I didn’t know what to expect from the Dimaniyat Islands. I’ve snorkelled in coral reefs in Southeast Asia and the Maldives, and I’ve seen some pretty spectacular stuff. When I slipped into the water, I was stunned. The corals weren’t bleached or damaged — they looked almost untouched. Bright pinks, browns, oranges and yellows covered the reef like a colourful carpet. Small fish darted around in schools, and I could see larger surgeonfish foraging along the rocks. There was a real diversity of life, all thriving in a protected environment. It made me realise how vital these marine reserves are — no resorts fingered the islands, and boats were limited, which clearly helped.
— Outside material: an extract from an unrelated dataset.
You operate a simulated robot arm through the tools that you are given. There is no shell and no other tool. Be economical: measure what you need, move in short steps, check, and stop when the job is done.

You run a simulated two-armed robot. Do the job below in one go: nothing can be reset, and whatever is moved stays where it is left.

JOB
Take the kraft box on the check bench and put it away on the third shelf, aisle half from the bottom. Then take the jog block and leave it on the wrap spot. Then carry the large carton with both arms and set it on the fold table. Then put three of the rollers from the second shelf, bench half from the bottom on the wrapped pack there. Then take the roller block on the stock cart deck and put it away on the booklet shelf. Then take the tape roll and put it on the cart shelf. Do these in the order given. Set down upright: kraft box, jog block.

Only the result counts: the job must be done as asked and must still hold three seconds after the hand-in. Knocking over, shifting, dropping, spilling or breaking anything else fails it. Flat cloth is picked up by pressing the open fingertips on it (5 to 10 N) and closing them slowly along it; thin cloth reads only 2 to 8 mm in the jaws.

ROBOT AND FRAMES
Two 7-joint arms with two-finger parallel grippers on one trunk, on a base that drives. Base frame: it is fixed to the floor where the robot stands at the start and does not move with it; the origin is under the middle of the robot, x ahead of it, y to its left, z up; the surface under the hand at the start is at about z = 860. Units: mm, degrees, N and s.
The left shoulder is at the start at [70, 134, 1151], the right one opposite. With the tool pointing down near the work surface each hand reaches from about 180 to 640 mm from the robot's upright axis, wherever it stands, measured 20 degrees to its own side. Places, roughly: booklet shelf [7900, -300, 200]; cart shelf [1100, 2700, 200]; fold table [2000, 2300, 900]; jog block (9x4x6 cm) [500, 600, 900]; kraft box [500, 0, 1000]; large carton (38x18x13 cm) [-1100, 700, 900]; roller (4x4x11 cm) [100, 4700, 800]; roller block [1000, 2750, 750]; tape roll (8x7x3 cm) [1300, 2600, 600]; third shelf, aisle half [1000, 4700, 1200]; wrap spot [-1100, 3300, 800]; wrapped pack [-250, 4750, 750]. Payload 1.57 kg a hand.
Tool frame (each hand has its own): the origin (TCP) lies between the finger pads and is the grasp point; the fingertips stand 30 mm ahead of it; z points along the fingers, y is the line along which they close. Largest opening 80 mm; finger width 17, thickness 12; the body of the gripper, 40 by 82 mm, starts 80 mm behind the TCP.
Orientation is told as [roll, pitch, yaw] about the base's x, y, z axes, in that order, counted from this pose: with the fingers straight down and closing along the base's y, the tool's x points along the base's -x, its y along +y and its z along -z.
The main reason the snorkelling trip had taken us to this spot was the hope of seeing a turtle or two. The island nearby is a well-known nesting site, especially during July to October. But during nesting season, humans are strictly forbidden from going near the beaches to avoid disturbing the turtles.
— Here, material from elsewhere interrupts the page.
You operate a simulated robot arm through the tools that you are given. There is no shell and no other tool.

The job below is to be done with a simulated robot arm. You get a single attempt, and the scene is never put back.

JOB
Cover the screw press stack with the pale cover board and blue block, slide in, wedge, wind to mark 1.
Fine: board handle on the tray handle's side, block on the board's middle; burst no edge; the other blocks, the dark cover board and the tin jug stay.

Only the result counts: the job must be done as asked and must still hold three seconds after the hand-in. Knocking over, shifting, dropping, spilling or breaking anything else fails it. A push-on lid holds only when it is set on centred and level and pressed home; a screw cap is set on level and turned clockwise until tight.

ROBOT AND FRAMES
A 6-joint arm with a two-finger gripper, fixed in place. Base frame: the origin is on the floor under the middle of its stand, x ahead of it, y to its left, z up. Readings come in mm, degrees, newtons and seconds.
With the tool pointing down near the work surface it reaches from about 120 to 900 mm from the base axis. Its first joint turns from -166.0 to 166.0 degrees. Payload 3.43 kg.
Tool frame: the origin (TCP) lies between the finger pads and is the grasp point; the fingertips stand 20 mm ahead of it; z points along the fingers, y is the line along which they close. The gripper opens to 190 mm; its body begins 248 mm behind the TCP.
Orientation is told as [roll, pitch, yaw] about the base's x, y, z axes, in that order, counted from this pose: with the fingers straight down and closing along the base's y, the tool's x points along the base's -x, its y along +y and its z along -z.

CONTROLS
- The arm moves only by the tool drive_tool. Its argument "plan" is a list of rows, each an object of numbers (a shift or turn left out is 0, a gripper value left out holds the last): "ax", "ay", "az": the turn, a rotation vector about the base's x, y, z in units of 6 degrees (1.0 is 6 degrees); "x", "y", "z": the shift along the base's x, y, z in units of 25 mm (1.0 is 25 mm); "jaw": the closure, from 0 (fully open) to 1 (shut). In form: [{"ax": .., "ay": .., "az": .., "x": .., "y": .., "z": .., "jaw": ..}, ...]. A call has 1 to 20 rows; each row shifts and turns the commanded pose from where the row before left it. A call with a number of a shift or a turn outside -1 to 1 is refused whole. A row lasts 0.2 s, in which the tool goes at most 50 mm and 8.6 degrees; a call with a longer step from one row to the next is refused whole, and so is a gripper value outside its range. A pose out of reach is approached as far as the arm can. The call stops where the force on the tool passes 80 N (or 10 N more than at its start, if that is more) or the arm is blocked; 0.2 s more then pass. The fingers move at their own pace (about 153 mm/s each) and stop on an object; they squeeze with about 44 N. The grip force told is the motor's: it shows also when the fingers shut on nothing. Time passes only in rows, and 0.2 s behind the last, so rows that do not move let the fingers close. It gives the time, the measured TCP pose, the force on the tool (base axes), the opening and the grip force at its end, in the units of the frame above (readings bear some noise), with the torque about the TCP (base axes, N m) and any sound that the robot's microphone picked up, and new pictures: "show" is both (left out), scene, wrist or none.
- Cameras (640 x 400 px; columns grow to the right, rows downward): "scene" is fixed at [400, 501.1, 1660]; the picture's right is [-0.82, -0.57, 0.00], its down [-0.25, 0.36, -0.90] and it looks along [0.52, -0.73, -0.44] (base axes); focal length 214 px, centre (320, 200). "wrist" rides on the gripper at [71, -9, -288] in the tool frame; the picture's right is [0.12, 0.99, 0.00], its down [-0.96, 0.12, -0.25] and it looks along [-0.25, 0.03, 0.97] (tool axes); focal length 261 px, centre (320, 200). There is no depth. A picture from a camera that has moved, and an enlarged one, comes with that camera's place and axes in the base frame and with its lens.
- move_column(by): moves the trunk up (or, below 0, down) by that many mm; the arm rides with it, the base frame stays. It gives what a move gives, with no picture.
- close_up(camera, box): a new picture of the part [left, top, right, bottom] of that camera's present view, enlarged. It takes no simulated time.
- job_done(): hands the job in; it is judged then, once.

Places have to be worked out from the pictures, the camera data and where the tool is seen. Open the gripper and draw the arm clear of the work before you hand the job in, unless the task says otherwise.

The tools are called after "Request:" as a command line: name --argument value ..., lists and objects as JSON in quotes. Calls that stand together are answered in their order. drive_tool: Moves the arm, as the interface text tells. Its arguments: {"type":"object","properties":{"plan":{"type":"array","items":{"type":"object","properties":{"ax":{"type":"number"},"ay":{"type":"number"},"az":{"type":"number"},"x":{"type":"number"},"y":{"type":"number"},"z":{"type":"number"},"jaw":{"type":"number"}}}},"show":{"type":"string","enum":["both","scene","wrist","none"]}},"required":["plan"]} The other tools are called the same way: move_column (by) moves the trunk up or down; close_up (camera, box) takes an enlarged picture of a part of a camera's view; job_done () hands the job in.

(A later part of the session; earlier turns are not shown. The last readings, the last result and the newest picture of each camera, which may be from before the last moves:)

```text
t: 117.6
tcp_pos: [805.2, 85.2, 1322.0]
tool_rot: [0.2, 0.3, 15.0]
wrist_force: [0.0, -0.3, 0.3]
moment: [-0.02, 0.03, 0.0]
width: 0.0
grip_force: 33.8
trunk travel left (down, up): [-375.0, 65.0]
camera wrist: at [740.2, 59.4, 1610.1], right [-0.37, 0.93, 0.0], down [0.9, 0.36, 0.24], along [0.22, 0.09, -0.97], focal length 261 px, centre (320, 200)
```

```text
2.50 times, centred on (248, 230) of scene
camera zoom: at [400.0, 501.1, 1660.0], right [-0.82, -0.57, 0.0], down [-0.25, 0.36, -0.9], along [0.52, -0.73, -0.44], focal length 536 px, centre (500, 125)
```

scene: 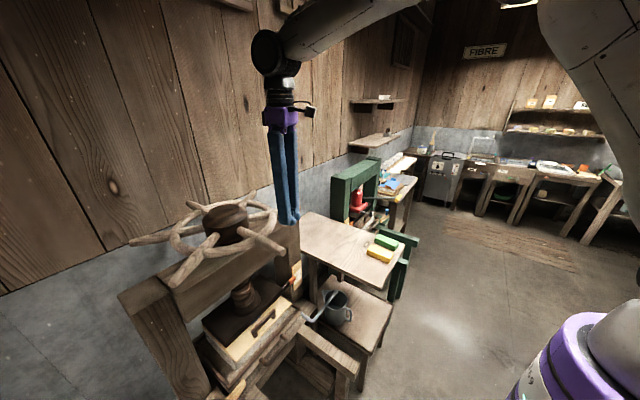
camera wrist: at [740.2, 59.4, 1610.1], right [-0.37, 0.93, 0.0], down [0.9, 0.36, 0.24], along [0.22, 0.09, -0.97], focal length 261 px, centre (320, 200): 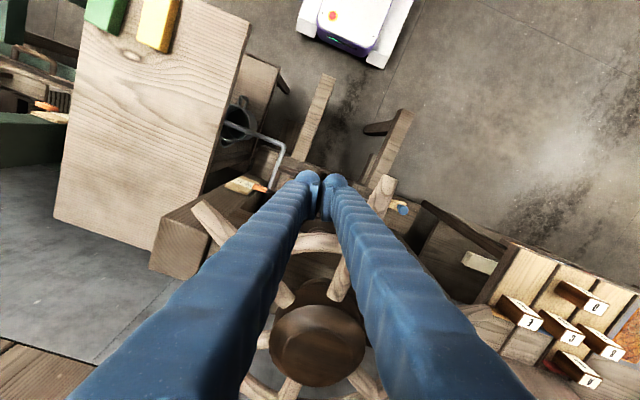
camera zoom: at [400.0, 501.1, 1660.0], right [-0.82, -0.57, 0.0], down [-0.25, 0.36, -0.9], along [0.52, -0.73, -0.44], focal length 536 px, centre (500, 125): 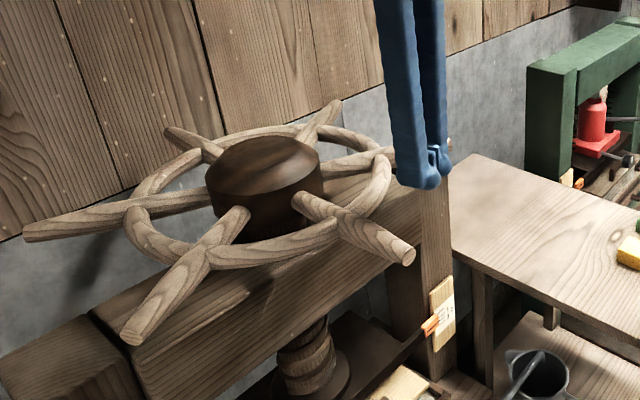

On the day I was there, the water was calm and inviting. I kept an eye on the others, but decided to drift away from the crowd a little, aiming to explore a different part of the reef. I’ve encountered turtles before, and I’ve learned that the best way to see them isn’t to chase after them but to be patient and respectful.
So, I moved slowly, approaching gently, and stayed a bit back from the turtles I saw. Thinking back to what I’d been told — that wildlife should be observed, not chased or grabbed — I made sure not to make any sudden movements.
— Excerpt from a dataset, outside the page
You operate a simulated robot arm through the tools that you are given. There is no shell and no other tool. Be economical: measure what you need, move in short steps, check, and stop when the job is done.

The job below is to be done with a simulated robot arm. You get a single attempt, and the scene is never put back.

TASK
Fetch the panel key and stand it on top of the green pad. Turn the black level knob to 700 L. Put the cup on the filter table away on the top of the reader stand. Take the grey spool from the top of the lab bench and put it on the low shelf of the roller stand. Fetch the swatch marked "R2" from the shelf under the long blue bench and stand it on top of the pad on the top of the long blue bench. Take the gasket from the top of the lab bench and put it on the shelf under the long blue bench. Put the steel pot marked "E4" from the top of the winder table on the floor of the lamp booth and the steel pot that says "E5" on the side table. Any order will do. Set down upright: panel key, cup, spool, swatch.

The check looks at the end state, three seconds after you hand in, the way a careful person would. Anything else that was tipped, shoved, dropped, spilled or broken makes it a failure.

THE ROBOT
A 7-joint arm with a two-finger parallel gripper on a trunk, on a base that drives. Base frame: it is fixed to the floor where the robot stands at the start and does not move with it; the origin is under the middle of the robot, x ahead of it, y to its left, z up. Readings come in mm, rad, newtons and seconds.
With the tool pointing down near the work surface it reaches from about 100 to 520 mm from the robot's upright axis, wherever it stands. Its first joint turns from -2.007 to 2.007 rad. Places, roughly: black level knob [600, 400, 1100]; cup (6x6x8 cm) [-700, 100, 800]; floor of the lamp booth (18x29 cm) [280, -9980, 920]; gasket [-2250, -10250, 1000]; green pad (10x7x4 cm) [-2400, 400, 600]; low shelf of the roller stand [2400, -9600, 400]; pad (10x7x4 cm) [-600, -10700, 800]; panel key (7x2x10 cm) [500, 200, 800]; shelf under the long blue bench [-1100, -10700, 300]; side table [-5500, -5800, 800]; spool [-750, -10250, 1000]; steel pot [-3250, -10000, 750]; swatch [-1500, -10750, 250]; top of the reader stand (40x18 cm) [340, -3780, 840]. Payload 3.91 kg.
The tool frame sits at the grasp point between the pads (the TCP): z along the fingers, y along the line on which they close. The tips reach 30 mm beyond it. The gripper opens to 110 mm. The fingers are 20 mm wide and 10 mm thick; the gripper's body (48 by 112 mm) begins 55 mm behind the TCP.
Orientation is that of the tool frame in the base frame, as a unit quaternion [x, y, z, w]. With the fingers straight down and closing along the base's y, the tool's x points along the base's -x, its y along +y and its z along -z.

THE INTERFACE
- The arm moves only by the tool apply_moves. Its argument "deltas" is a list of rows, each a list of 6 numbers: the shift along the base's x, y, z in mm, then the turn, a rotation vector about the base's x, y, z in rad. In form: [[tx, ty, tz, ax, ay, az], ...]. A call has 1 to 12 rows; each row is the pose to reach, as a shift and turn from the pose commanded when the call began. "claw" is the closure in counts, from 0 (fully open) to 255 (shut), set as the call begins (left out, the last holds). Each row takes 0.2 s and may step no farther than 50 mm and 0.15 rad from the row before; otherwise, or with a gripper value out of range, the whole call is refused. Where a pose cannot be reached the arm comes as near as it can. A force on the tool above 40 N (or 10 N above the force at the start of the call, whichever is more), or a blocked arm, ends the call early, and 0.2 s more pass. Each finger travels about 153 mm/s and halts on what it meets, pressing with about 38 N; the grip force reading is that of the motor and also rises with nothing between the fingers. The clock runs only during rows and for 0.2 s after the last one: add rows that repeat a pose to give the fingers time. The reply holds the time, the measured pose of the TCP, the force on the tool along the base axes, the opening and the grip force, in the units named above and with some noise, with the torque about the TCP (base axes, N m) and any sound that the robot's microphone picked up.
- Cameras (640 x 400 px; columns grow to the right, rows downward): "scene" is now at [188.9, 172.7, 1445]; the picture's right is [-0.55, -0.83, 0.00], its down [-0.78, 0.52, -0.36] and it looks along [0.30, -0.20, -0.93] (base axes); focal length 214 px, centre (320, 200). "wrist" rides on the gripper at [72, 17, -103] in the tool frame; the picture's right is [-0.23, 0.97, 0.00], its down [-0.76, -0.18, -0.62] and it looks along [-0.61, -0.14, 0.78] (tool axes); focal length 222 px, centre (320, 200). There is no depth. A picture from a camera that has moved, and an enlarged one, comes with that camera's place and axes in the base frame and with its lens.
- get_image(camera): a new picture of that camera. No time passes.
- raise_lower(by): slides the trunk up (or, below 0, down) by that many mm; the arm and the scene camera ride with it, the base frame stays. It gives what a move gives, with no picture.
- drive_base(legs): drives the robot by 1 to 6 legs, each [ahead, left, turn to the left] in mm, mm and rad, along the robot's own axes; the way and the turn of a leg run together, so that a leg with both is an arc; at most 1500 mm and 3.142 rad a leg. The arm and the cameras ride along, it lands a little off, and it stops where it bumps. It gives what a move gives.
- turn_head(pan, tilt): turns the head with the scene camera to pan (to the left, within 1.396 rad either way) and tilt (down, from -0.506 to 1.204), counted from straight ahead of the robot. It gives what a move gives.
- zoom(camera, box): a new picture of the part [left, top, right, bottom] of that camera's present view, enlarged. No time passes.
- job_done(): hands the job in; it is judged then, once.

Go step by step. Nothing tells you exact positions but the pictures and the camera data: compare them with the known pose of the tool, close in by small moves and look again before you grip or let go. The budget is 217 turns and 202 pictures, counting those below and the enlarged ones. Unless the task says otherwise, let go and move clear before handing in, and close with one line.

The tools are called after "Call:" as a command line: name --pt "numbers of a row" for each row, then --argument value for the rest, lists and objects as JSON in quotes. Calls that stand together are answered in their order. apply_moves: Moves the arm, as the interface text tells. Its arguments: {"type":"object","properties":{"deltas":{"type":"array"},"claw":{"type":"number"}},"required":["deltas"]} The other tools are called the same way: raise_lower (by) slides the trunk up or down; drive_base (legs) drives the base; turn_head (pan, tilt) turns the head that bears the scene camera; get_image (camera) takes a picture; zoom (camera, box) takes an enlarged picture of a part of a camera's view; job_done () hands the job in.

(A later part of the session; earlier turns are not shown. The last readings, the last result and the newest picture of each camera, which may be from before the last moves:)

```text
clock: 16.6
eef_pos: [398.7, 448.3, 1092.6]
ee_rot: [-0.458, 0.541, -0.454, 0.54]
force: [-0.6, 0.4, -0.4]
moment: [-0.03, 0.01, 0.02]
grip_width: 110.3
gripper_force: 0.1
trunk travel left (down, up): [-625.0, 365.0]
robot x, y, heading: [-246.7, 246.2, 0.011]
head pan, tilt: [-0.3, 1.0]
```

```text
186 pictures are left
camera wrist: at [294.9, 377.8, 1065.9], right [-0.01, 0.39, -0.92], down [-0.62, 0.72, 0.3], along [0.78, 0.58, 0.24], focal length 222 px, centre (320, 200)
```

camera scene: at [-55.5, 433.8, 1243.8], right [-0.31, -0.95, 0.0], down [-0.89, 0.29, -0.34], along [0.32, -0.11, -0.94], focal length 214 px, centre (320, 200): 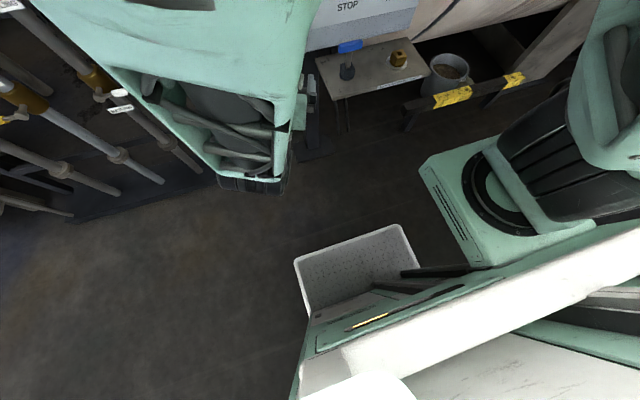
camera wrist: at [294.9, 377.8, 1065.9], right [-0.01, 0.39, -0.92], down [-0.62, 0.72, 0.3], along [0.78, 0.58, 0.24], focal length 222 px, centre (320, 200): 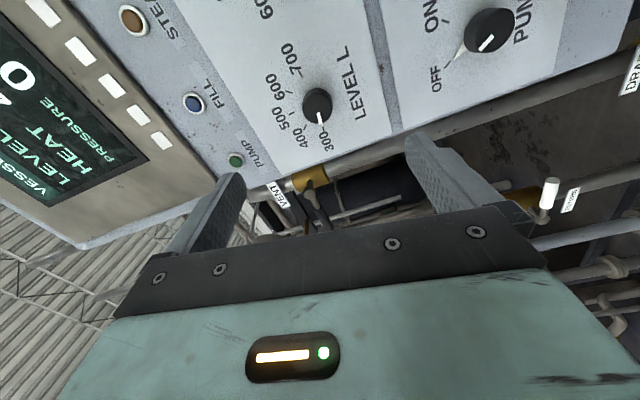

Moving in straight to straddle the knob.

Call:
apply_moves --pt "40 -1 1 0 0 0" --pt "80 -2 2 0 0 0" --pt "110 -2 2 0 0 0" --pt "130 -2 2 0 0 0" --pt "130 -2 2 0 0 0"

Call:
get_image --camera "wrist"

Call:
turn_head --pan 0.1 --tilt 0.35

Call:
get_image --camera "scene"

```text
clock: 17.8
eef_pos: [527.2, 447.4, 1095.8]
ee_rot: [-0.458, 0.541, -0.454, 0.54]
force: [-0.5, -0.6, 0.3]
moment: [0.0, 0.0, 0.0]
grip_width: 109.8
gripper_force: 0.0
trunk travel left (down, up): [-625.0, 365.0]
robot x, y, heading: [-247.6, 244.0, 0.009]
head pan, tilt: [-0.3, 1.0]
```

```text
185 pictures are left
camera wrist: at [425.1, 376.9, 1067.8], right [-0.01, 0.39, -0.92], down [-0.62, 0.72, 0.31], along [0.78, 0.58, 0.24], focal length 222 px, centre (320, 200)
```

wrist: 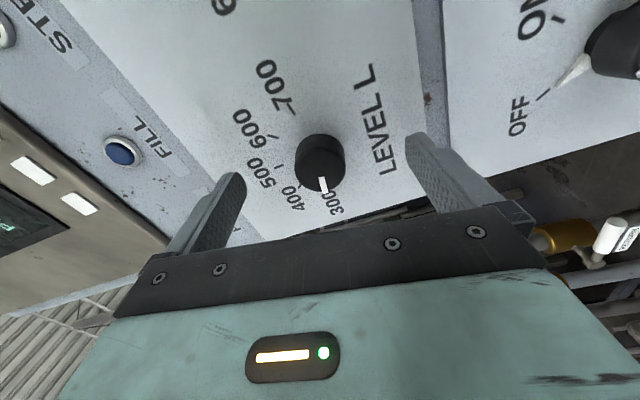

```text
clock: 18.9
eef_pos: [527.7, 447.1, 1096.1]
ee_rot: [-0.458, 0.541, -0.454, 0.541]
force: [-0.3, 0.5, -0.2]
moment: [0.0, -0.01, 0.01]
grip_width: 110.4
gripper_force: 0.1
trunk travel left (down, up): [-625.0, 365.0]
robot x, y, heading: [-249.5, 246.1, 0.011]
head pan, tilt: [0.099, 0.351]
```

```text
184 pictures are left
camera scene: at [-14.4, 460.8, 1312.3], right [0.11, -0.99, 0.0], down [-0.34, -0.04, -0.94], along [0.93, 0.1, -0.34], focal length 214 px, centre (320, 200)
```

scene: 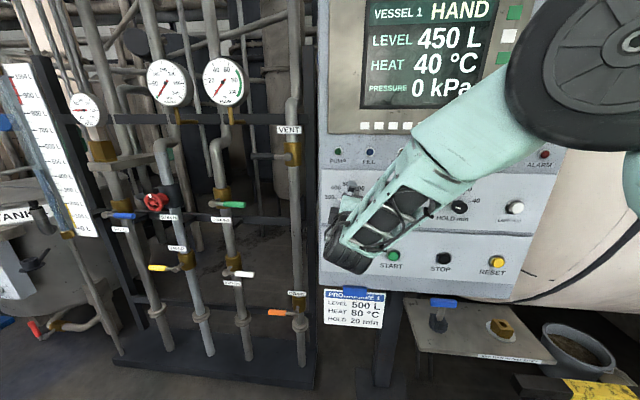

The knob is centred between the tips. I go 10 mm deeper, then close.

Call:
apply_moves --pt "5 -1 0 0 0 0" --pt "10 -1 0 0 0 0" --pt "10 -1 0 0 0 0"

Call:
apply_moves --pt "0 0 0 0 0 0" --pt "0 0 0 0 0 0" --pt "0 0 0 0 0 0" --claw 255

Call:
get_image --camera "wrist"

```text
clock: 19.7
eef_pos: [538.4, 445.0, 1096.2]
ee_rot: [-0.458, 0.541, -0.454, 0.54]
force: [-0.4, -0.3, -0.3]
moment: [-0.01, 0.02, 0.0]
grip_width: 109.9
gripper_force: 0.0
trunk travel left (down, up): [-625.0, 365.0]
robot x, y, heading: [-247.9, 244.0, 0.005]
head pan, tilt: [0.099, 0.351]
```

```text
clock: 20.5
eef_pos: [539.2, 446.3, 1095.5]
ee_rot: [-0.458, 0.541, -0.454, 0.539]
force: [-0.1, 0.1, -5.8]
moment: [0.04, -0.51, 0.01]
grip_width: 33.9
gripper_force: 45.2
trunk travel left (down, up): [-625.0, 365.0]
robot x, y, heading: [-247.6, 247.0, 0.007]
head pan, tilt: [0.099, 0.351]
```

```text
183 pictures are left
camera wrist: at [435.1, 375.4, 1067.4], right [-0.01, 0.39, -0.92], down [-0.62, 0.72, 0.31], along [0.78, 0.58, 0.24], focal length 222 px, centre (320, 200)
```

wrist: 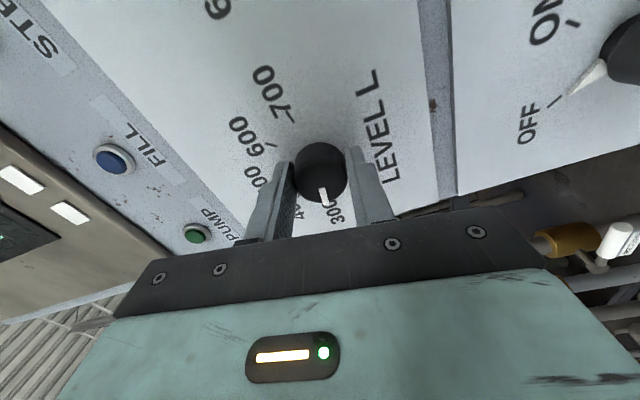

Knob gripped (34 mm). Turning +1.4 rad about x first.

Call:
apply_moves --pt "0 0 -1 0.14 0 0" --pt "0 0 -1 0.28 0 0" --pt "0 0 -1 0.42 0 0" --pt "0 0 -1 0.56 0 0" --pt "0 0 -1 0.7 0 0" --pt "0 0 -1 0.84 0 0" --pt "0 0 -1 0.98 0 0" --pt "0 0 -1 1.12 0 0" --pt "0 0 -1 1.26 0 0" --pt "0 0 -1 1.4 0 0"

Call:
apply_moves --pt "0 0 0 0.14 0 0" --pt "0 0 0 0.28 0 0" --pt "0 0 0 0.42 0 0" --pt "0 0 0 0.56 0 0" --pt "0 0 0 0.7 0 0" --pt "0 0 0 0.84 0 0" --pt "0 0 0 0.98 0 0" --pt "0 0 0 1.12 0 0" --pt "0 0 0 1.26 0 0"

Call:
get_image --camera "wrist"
And then, quite unexpectedly, I saw one turtle turn and start swimming towards me. It was curious. I froze and stayed still, just floating there as it slowly made its way closer. It was floating around me, calmly checking me out — not stressed, not bothered. That’s when I realised the real beauty: if you’re calm and respectful, animals often decide to come to you.
Why Being Ethical Matters
That encounter made me think about how important it is to observe marine wildlife ethically. Turtles, like many creatures in the ocean, can get really stressed if people bother them or try to touch them. Touching them disrupts their natural oils and protective mucus, which can cause infections. If animals get scared or annoyed, they might avoid their feeding or resting spots — which can lead to health issues or even affect their ability to reproduce.
Plus, these animals don’t belong to us. We’re visitors in their home, and it’s our job to leave as little impact as possible. Respectful, patient observation helps us appreciate wildlife without harming it — a principle upheld by marine conservationists around the world.
That turtle I came face-to-face with didn’t swim away or ignore me. Instead, it continued to explore around me, seeming perfectly at ease. I stayed very still, watching it glide in the clear water, feeling a deep connection with this incredible creature. That moment made me realise how much richer and more authentic wildlife encounters are when done ethically. It’s not about getting the perfect photo of a turtle, but about allowing nature to reveal itself in its own time, at its own pace.
The truth is, this experience wasn’t just about seeing a turtle — it was about understanding that we are visitors in their world. Observing wildlife in a way that doesn’t disturb them isn’t just respectful; it’s essential. As tourists and nature lovers, we have a responsibility to keep our impact minimal, helping conserve these fragile ecosystems for future generations.
By the end of the snorkel, I felt grateful for the opportunity. I’d been lucky to witness a healthy reef and to share a quiet, intimate moment with a turtle that chose to approach me. It struck me that if more people understood how to approach wildlife calmly and ethically, the oceans could remain vibrant and full of life.